Putri bulan turun dari singgasananya sambil bernyanyi memeriahkan suasana, lalu semua aktor malambai, dan berakhir sudah pertunjukan aneh yang menyenangkan itu.

Usai pertunjukan, sutradara meminta penonton yang masih sempat meluangkan waktu untuk turut berdiskusi di ruang loby. Ada Afrizal Malna, seorang tokoh teater yang namanya cukup terkenal. Ada pula tokoh-tokoh teater dan seniman lainnya, seperti Mas Yudi, Mas Sony, dan lain-lain yang sudah tidak asing lagi ikut serta dalam diskusi itu.

Beberapa orang mengeluarkan pendapatnya, terutama tentang kerumitan serta proses penciptaan pertunjukan teater mime yang baru saja ditonton. Berbagai teori dimunculkan, berbagai persoalan lahir kembali, serta berusaha mencari berbagai macam kekurangan yang dirasakan dalam pertunjukan itu.

Sempat aku melirik kepada para pemain yang terlihat sangat lelah, meski terbersit dalam pikiranku, mereka pasti puas. Sayang sekali, kepuasan itu dihantam dan diusik dengan acara diskusi yang membingungkan. Aku sendiri ikut merasa bosan. Tapi untuk membuang rasa bosan itu, aku akhirnya angkat bicara.

“Pertunjukan tadi bagiku adalah pertunjukan yang luar biasa. Aku sangat menikmatinya, karena aku menjelmakan diri sebagai anak kecil yang tengah mendengar dongeng tentang putri embun, putri bulan, dan pangeran bintang, beserta perabotan rumah tangga yang dihidupkan. Tidak perlu dirumit-rumitkan dengan berbagai teoritis, dramaturgis, struktur, wacana, dan lain sebagainya. Bukankah kita datang ke sini untuk menyenangkan diri sendiri dan mencari kesenangan dalam menonton sebuah pertunjukan?”

Entah, apakah komentarku itu bisa mereka cerna atau tidak. Namun bagiku, memang semestinya pelaku presentasi sudah harus memikirkan cara agar orang yang datang menonton memiliki arah yang jelas, memberikan jembatan sebagai ruang imajinasi kepada penonton, agar penonton bisa menikmati pertunjukan itu sesuai dengan apa yang diinginkan oleh pelaku presentasi. Lalu bagi penonton, datanglah menonton, untuk mengapresiasi sebuah karya seni, tanpa membawa masalah terlebih dahulu, apalagi mencari-cari kekurangan pada karya seni yang dinikmati. Artinya, penonton harus memiliki cara yang berbeda dalam mengapresiasi sebuah karya seni yang berbeda pula.

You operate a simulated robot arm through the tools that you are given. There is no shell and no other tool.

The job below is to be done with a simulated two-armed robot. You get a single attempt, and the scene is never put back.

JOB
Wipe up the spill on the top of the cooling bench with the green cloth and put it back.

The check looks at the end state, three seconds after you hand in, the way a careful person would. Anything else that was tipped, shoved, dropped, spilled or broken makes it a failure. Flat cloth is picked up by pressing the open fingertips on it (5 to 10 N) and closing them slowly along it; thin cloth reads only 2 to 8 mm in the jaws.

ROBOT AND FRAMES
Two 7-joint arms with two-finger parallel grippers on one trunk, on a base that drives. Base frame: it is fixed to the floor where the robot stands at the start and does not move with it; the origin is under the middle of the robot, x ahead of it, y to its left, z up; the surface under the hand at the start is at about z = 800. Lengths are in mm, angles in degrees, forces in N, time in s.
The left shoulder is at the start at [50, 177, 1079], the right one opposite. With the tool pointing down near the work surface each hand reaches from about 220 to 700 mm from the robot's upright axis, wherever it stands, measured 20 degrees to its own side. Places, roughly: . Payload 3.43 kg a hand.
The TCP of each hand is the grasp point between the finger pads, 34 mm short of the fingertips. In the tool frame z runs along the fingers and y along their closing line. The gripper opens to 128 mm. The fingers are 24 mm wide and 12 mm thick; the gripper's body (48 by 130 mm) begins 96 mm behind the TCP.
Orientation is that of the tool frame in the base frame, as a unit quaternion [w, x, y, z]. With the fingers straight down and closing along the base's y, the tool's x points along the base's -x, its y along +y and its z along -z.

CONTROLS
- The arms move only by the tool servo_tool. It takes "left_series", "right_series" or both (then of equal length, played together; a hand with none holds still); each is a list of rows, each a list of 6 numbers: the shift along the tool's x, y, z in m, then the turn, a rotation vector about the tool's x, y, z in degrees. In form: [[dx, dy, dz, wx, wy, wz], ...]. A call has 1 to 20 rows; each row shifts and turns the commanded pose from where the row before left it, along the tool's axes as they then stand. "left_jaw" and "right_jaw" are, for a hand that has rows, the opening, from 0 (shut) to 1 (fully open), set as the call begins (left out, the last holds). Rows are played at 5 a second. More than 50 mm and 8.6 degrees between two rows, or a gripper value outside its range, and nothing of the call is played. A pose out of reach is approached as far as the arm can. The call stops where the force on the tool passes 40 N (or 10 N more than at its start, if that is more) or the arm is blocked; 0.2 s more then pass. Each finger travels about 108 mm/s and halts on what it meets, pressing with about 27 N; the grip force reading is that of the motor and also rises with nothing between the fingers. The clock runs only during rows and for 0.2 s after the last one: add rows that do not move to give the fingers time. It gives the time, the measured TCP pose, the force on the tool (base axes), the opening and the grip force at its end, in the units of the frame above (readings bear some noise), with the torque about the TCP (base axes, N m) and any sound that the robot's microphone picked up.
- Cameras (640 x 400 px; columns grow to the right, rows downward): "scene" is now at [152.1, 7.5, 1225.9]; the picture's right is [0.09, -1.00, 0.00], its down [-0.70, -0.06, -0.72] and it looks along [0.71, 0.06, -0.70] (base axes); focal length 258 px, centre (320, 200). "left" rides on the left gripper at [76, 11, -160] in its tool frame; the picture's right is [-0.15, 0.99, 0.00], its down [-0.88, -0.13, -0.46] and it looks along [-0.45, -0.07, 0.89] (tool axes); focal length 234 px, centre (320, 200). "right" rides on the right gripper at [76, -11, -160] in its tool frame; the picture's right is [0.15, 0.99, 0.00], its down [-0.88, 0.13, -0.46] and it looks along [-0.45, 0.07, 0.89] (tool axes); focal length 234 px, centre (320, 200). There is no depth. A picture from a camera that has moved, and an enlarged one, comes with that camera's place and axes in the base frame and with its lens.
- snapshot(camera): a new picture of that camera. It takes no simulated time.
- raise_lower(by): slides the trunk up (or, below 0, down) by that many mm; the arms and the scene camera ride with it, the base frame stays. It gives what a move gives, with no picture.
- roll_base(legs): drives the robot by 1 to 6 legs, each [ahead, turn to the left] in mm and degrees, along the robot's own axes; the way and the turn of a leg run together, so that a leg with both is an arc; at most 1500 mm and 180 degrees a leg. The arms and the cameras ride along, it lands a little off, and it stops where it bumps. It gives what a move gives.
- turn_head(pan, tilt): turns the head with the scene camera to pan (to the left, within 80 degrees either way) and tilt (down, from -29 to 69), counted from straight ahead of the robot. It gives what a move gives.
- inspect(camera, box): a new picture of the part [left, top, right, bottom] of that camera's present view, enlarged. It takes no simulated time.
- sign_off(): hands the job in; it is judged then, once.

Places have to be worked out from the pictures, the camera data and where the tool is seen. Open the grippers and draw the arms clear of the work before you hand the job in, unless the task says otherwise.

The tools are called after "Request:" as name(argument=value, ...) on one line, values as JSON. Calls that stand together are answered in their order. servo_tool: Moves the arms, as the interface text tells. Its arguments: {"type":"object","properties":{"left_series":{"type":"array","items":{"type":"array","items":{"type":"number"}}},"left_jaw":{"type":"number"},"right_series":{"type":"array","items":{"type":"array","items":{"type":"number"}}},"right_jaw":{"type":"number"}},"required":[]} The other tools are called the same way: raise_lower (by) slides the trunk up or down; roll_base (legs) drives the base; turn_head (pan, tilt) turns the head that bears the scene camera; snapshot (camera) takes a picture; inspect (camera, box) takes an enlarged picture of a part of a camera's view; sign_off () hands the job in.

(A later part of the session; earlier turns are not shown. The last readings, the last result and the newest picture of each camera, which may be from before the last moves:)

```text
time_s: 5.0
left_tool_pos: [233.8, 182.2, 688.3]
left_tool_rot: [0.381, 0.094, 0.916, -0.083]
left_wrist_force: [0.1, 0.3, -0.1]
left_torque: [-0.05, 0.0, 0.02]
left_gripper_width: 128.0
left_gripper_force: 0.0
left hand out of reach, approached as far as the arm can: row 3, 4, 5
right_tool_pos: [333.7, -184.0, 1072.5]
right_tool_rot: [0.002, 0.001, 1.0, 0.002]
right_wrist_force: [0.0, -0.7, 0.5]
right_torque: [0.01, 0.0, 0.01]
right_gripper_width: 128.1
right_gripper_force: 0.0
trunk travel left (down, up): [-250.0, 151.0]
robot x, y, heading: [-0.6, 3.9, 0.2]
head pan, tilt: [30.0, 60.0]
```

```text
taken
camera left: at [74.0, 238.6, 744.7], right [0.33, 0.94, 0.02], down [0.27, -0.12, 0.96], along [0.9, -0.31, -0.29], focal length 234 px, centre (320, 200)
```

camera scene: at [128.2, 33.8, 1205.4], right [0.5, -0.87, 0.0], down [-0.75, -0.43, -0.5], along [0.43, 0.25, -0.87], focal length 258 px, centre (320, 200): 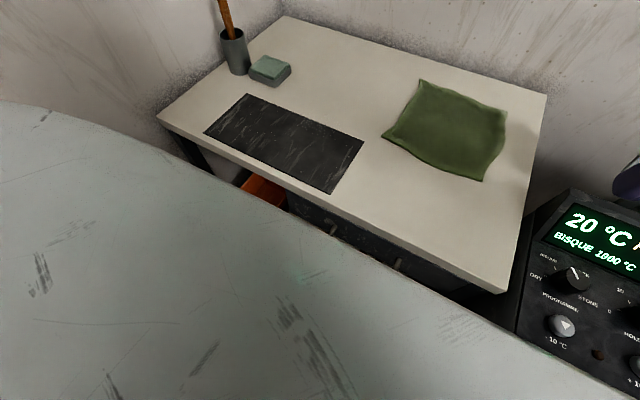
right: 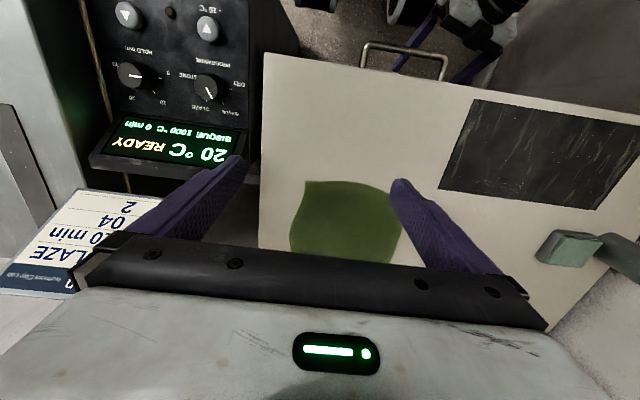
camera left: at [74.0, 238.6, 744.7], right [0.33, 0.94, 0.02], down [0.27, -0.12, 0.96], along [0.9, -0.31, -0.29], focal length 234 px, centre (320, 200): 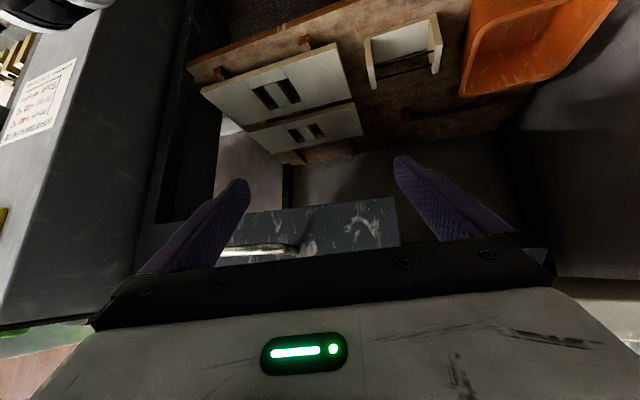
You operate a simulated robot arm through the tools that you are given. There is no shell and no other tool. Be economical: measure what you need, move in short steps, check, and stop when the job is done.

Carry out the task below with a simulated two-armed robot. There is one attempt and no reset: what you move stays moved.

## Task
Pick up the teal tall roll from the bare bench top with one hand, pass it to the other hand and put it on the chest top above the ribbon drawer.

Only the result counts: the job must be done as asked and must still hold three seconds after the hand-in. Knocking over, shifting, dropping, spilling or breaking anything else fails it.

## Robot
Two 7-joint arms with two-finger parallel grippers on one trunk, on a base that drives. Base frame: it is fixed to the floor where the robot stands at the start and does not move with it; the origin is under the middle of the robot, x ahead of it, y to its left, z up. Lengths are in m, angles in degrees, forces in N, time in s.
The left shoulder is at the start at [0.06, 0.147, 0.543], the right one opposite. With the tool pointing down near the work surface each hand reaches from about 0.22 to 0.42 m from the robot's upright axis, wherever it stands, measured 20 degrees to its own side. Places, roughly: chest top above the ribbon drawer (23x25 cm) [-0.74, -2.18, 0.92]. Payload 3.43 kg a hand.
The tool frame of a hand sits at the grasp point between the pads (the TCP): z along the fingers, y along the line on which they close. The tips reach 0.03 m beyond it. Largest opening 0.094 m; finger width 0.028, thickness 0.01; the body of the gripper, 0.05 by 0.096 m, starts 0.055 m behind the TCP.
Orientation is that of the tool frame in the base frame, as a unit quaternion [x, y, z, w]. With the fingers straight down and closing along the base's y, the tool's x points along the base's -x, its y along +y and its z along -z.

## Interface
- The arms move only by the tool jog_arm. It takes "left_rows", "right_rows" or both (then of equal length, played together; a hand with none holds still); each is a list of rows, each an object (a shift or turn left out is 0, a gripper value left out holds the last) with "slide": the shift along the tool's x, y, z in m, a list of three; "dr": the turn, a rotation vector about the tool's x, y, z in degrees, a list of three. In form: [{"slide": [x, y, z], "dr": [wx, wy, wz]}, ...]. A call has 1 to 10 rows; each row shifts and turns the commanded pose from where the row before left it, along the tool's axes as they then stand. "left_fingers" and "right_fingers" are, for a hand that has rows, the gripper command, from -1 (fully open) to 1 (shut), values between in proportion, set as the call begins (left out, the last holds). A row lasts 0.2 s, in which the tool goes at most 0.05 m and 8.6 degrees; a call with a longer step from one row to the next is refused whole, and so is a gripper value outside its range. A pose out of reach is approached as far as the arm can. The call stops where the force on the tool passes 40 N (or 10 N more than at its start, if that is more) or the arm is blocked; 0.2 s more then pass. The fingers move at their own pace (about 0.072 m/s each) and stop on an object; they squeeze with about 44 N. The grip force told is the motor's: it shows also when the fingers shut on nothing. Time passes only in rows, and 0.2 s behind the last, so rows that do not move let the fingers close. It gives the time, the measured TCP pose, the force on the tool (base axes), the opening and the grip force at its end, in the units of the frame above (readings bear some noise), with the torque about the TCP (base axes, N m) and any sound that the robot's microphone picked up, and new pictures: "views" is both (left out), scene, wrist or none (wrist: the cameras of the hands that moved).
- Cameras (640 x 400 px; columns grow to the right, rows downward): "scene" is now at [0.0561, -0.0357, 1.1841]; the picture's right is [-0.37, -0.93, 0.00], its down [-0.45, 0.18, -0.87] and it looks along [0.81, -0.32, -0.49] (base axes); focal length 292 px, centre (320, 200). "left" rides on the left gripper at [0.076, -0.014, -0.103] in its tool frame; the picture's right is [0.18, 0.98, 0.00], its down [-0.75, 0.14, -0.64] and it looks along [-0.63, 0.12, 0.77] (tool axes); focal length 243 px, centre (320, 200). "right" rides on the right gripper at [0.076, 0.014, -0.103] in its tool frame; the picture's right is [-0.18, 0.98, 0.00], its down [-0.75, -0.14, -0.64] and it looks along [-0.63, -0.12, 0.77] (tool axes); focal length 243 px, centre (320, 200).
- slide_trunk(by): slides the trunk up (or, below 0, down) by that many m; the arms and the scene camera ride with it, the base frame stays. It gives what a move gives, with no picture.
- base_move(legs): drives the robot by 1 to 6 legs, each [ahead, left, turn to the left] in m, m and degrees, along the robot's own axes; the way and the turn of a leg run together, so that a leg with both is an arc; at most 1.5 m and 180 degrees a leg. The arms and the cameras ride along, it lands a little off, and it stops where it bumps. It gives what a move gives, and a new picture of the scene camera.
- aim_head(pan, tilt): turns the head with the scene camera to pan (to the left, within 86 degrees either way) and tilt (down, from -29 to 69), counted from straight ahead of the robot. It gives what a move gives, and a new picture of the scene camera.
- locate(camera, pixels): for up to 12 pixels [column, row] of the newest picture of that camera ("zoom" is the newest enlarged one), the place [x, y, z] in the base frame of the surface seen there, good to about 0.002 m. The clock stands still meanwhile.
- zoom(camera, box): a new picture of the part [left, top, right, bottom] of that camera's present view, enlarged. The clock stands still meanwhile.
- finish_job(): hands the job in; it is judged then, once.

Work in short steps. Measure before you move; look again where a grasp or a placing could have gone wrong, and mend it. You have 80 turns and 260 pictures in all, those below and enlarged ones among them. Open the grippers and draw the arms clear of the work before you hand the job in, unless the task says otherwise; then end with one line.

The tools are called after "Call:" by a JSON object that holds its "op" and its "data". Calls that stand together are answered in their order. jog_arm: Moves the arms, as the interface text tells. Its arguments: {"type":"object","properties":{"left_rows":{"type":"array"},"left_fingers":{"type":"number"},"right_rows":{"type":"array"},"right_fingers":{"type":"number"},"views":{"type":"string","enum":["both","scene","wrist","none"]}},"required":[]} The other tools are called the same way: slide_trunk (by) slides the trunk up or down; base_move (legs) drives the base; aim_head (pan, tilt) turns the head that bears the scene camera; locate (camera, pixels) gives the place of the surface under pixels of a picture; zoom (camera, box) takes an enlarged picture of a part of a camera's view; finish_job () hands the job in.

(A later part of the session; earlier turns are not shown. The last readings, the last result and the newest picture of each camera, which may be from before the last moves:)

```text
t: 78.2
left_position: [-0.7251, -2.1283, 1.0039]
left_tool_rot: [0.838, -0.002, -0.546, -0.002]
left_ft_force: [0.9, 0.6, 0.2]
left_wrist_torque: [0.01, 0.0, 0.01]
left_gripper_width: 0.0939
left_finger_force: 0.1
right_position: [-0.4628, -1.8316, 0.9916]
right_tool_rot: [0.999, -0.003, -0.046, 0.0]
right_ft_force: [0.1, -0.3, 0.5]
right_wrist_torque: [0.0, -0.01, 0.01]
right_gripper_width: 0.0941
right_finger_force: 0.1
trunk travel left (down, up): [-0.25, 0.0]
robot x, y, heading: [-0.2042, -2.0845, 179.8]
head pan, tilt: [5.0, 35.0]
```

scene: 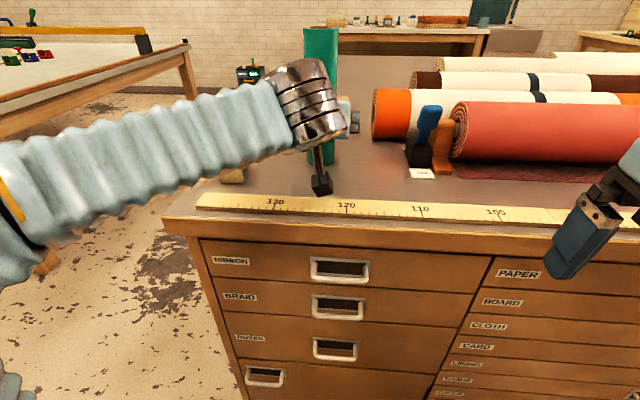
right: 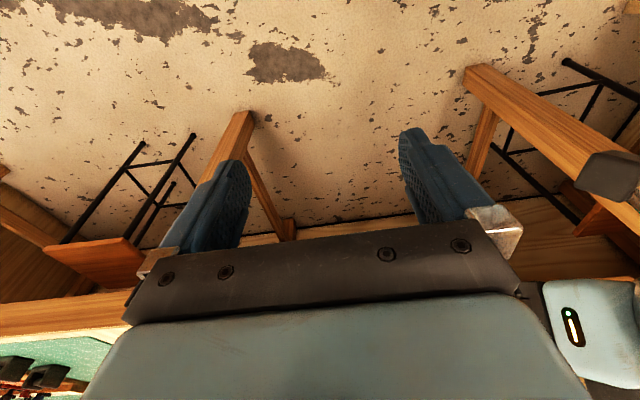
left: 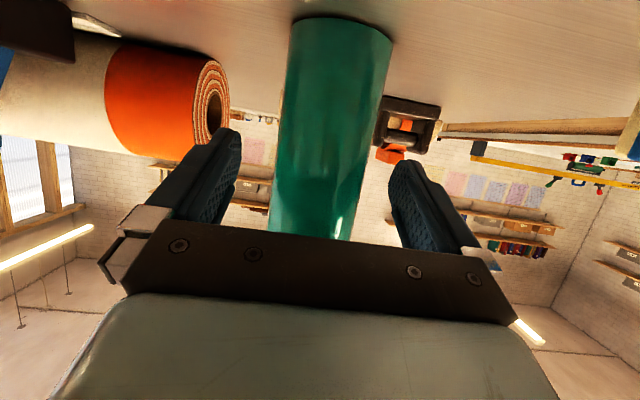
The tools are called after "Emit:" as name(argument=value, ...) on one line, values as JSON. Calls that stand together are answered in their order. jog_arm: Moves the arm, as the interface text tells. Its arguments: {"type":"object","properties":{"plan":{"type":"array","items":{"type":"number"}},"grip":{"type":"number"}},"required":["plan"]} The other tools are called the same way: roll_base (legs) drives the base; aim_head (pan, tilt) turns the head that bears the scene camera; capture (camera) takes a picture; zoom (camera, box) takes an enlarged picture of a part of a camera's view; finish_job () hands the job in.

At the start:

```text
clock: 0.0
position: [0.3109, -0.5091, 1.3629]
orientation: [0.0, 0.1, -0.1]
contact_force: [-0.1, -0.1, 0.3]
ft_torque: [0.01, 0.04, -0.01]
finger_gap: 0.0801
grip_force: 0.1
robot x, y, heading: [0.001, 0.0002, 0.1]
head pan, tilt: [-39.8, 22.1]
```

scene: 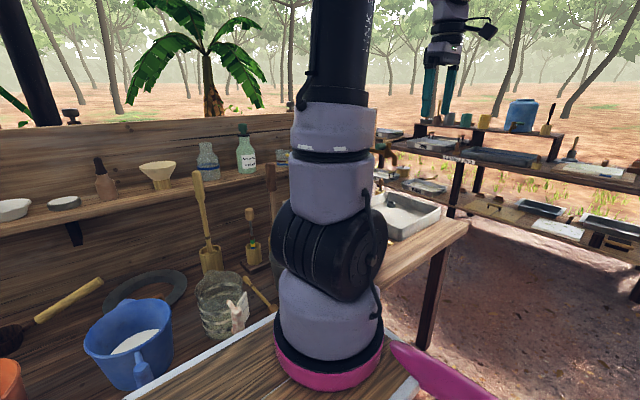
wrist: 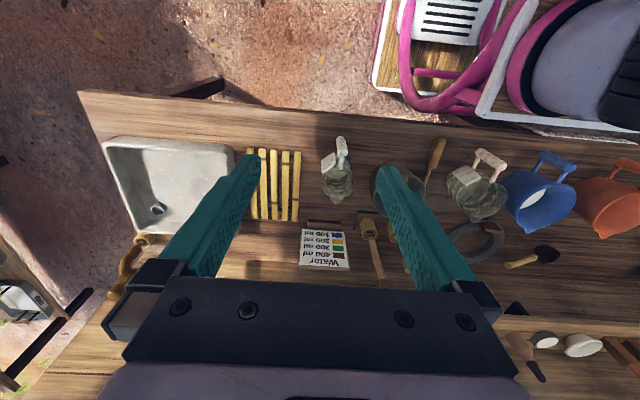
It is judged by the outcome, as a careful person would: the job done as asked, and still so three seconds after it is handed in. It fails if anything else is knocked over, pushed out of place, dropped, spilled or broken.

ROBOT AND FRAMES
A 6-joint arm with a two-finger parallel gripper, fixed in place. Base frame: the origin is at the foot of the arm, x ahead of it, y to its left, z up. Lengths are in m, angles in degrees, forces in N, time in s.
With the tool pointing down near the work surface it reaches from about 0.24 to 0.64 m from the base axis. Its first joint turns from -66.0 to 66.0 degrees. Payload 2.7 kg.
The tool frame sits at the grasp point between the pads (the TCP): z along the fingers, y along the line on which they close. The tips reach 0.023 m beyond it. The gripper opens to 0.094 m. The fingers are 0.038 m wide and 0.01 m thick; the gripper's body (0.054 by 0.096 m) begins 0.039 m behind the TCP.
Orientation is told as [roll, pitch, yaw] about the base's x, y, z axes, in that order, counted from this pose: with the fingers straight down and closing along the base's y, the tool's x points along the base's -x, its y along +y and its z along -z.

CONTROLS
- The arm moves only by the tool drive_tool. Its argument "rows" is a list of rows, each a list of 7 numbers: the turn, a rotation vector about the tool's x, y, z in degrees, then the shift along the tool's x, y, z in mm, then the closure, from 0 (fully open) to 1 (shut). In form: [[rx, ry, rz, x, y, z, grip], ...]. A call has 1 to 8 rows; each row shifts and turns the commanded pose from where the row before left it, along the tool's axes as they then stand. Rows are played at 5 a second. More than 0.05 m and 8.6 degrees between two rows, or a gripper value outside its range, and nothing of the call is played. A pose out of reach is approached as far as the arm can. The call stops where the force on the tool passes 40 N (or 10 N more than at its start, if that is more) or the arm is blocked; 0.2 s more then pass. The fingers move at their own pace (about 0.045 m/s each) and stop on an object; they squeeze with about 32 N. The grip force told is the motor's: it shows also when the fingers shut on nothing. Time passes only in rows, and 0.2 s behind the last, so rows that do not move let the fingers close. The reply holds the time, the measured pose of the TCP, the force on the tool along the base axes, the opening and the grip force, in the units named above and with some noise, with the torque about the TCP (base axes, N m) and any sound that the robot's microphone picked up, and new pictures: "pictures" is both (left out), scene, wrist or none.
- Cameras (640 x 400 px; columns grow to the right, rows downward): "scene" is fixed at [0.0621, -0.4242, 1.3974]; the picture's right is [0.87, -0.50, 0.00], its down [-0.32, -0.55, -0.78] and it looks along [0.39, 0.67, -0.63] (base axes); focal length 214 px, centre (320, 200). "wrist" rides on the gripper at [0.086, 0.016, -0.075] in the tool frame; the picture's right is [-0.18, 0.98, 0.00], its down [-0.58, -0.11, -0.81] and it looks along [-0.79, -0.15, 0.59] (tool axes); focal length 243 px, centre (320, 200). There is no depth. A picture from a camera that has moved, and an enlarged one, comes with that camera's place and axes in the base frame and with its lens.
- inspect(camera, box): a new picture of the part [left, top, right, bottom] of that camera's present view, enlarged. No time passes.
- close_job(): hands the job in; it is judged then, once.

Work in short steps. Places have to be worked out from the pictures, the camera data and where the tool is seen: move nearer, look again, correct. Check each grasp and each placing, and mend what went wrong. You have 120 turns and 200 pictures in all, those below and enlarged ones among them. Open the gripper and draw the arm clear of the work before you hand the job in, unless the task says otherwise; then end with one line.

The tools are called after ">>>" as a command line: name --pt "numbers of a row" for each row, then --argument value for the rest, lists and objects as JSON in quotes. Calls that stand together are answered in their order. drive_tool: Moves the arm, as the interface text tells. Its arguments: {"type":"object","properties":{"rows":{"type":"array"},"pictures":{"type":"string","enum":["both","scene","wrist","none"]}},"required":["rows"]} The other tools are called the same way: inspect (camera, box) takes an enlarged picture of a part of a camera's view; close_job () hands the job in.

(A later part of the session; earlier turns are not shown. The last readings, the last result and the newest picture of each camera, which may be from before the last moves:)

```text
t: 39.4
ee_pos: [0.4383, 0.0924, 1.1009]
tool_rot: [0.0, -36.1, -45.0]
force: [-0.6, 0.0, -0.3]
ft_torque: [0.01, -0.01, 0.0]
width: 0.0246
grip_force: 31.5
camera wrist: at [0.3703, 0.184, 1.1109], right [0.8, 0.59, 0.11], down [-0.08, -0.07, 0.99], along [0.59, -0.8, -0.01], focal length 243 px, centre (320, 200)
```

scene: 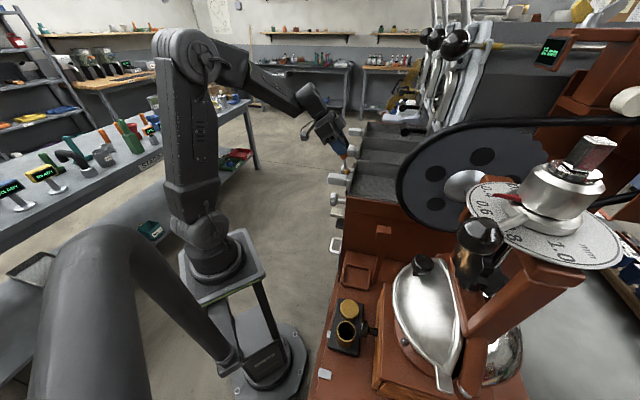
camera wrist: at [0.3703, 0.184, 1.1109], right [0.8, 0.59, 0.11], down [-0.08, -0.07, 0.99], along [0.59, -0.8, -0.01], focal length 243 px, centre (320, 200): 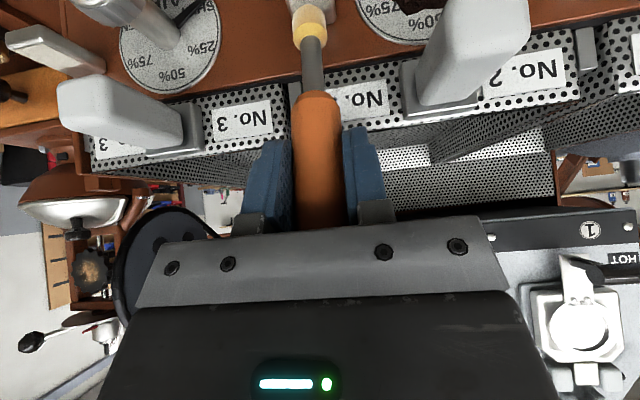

Memang, orang-orang postmodern menyatakan bahwa setiap orang bebas menginterpretasikan sebuah karya seni, namun ketika aku berkarya, aku juga memiliki keinginan agar karyaku bisa dinikmati orang lain secara bebas, namun terarah. Atau dengan kata lain, ada benang merah sebagai penghubung imajinasiku dengan penonton, ada jalan utama yang harus dilalui dalam menikmati karya yang aku ciptkan, meski apa yang didapatkan dan apa yang dimaknai dari setiap jalan yang ditempuh akan berbeda-beda.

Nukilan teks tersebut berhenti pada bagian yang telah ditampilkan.